§ Source excerpt:
-------

Anne Baxter is also perfect at BEING TREACHEROUS. Watching Anne Baxter in this made me retroactively dislike Dylan Sprouse’s performance in Dismissed (2017) even more. Like, if you’re playing some sociopathic social climber, just do what Anne Baxter does in this, it’s perfect. One of the most satisfying things about this movie is watching the slow reveal that Eve’s serendipitous rise to prominence was carefully engineered by Eve herself, then watching her settle into the role of being a top billed actress. I know that that’s basically the whole movie, so yeah, no shit, the movie’s great, but it’s cool seeing her go from this doe-eyed, pitiful theater fan to threatening to blackmail Karen in the ladies’ room of the high end restaurant. It’s also pretty interesting how Anne Baxter plays Eve’s ascendence as less a devious plot and more a cunning eye for opportunity and the courage to capitalize on it. It makes it feel like Eve isn’t just some outlier, that this is just how the game is played. It’s the perfect set up for the full circle ending where a young fan of Eve’s begins to worm her way into her life. (Also pretty funny that this classic of cinema basically has an “UH OH HERE WE GO AGAIN” ending, but I don’t know I guess it was a different time).

-------

§ Work required:
Write out the whole source excerpt again, unchanged.

-------

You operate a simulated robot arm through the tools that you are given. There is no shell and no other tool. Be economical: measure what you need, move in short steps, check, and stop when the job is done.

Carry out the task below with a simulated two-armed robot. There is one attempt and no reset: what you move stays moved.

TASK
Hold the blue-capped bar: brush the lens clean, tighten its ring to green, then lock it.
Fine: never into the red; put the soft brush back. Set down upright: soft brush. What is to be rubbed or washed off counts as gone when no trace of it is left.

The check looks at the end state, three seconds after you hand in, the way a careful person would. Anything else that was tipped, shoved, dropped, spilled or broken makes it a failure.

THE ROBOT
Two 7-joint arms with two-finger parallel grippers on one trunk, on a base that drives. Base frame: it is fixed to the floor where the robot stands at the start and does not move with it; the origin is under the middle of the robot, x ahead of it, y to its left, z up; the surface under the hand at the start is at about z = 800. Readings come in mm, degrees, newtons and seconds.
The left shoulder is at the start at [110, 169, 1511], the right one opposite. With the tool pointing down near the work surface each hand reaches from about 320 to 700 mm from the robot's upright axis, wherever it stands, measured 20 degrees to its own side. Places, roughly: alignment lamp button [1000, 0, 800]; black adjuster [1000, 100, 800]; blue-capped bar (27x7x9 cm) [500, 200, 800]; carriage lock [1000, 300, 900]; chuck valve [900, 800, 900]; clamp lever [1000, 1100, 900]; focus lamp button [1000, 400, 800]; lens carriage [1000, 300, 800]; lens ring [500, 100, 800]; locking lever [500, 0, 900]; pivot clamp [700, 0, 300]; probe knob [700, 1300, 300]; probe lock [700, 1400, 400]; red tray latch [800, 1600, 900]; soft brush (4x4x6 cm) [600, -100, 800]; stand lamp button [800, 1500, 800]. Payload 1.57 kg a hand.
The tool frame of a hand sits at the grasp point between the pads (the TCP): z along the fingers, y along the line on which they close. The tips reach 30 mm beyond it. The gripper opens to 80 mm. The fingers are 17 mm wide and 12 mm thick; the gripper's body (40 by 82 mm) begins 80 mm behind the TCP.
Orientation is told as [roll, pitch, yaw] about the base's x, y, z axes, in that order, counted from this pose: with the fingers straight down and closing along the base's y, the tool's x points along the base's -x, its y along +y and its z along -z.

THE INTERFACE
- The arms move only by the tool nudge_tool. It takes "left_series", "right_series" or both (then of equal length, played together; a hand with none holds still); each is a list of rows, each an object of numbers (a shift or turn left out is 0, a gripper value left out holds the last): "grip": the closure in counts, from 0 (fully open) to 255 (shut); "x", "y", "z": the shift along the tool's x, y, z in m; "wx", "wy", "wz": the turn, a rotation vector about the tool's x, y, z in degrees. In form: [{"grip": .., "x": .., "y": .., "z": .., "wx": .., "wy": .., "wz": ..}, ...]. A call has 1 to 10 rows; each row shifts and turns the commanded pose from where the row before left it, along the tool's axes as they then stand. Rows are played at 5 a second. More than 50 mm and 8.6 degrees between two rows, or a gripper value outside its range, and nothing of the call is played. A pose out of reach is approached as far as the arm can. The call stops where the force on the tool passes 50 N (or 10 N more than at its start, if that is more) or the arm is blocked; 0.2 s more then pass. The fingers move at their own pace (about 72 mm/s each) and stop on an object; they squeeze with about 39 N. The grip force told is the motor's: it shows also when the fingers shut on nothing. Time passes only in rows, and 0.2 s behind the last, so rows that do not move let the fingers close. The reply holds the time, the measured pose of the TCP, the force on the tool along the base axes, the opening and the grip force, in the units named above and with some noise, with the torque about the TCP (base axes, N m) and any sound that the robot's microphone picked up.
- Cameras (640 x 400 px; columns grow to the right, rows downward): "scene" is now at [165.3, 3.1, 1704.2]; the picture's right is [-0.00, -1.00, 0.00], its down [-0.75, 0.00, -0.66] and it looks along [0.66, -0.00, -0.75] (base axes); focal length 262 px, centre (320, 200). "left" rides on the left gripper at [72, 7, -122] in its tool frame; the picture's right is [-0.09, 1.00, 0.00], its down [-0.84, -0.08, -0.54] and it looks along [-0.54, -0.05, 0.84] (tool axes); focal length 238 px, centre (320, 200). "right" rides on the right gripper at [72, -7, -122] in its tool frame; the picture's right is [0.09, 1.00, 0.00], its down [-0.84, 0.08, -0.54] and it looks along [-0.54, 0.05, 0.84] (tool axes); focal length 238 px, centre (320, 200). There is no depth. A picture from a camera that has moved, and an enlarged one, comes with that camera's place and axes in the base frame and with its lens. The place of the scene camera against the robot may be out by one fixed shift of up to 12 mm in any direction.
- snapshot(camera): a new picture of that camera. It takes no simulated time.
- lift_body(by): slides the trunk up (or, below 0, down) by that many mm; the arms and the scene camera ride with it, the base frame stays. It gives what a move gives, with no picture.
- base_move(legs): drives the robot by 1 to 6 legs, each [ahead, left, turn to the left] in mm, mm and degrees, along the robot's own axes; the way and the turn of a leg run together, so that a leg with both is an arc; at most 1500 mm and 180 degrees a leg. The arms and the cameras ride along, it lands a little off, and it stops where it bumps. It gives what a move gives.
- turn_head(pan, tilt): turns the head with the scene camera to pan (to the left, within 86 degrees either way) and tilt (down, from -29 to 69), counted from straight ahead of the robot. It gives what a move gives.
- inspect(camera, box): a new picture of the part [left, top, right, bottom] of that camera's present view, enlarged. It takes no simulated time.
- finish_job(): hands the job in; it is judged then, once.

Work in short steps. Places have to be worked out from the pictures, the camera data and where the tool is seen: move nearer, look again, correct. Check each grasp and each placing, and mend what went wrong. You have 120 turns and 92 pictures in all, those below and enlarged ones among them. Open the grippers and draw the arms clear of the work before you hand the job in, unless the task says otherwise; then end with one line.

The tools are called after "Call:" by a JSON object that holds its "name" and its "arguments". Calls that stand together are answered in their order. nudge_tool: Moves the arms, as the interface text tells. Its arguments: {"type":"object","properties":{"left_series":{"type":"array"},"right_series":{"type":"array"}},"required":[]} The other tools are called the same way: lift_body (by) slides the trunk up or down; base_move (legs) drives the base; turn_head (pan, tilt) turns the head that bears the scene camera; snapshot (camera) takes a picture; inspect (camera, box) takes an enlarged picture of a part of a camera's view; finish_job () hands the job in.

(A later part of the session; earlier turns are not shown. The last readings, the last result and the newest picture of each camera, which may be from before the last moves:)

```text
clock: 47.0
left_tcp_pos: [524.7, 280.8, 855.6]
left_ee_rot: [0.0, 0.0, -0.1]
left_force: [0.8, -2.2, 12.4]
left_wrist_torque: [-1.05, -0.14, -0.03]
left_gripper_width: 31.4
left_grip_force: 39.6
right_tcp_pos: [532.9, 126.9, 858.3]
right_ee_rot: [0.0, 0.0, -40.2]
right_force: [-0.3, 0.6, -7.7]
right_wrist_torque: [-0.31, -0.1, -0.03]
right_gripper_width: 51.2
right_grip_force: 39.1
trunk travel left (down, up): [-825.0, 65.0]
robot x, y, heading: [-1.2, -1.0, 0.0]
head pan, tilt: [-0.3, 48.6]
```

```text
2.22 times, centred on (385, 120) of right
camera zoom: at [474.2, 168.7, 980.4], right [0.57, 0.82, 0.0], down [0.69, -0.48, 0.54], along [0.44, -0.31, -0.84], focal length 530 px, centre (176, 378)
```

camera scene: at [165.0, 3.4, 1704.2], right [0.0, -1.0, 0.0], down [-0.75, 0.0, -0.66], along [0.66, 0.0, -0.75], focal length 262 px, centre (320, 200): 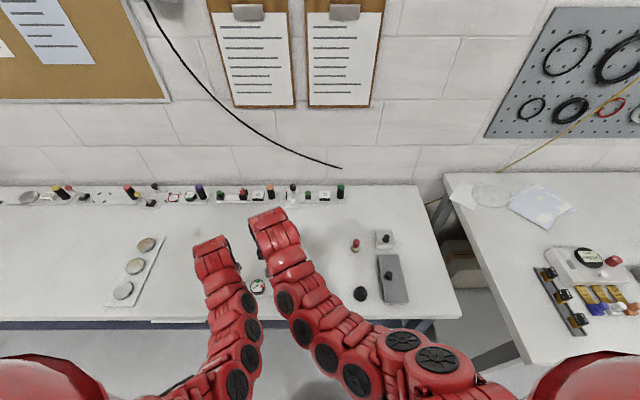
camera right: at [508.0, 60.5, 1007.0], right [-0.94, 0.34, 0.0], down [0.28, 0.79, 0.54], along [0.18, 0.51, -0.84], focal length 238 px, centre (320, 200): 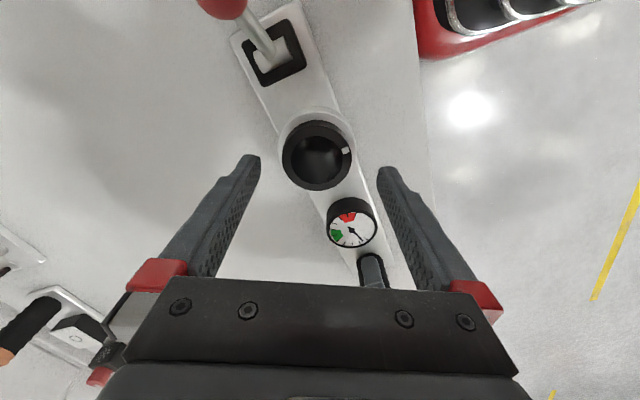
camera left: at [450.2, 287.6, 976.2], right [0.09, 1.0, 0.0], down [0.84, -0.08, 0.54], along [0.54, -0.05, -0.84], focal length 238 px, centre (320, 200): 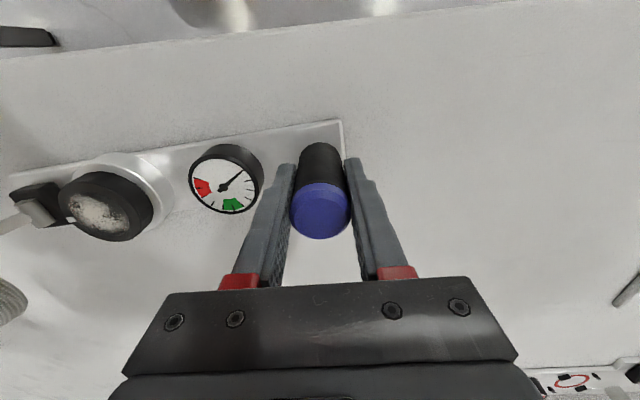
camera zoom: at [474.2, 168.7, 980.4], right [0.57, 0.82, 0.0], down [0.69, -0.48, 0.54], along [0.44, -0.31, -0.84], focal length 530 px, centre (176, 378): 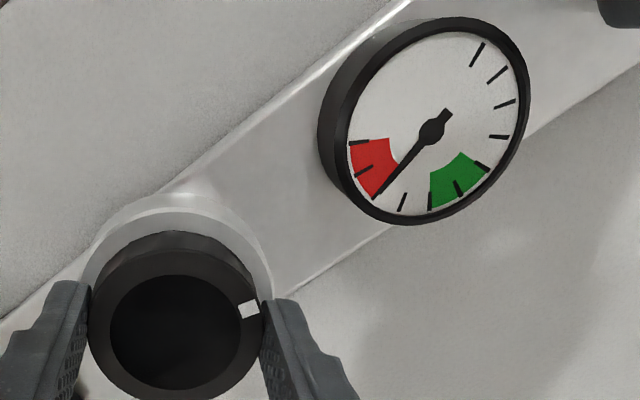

-------

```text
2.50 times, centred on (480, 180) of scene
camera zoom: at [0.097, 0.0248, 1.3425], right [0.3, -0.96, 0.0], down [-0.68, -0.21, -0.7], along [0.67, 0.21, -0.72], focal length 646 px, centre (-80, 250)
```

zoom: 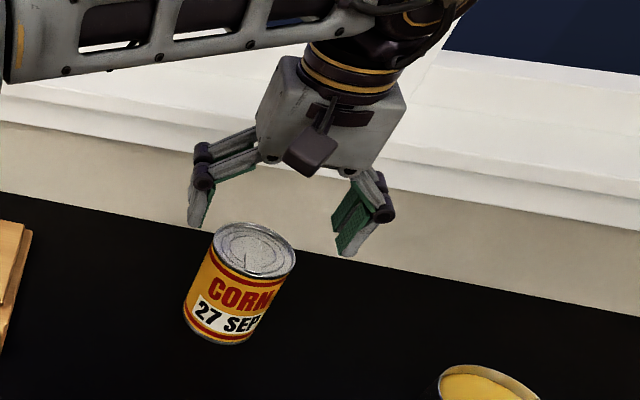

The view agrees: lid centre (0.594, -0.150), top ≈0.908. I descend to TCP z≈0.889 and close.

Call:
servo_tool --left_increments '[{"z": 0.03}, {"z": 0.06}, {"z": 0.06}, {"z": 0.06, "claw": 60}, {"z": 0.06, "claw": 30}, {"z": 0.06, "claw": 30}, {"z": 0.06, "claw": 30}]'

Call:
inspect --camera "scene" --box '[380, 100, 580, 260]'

-------

§ Solution to this problem:
Anne Baxter is also perfect at BEING TREACHEROUS. Watching Anne Baxter in this made me retroactively dislike Dylan Sprouse’s performance in Dismissed (2017) even more. Like, if you’re playing some sociopathic social climber, just do what Anne Baxter does in this, it’s perfect. One of the most satisfying things about this movie is watching the slow reveal that Eve’s serendipitous rise to prominence was carefully engineered by Eve herself, then watching her settle into the role of being a top billed actress. I know that that’s basically the whole movie, so yeah, no shit, the movie’s great, but it’s cool seeing her go from this doe-eyed, pitiful theater fan to threatening to blackmail Karen in the ladies’ room of the high end restaurant. It’s also pretty interesting how Anne Baxter plays Eve’s ascendence as less a devious plot and more a cunning eye for opportunity and the courage to capitalize on it. It makes it feel like Eve isn’t just some outlier, that this is just how the game is played. It’s the perfect set up for the full circle ending where a young fan of Eve’s begins to worm her way into her life. (Also pretty funny that this classic of cinema basically has an “UH OH HERE WE GO AGAIN” ending, but I don’t know I guess it was a different time).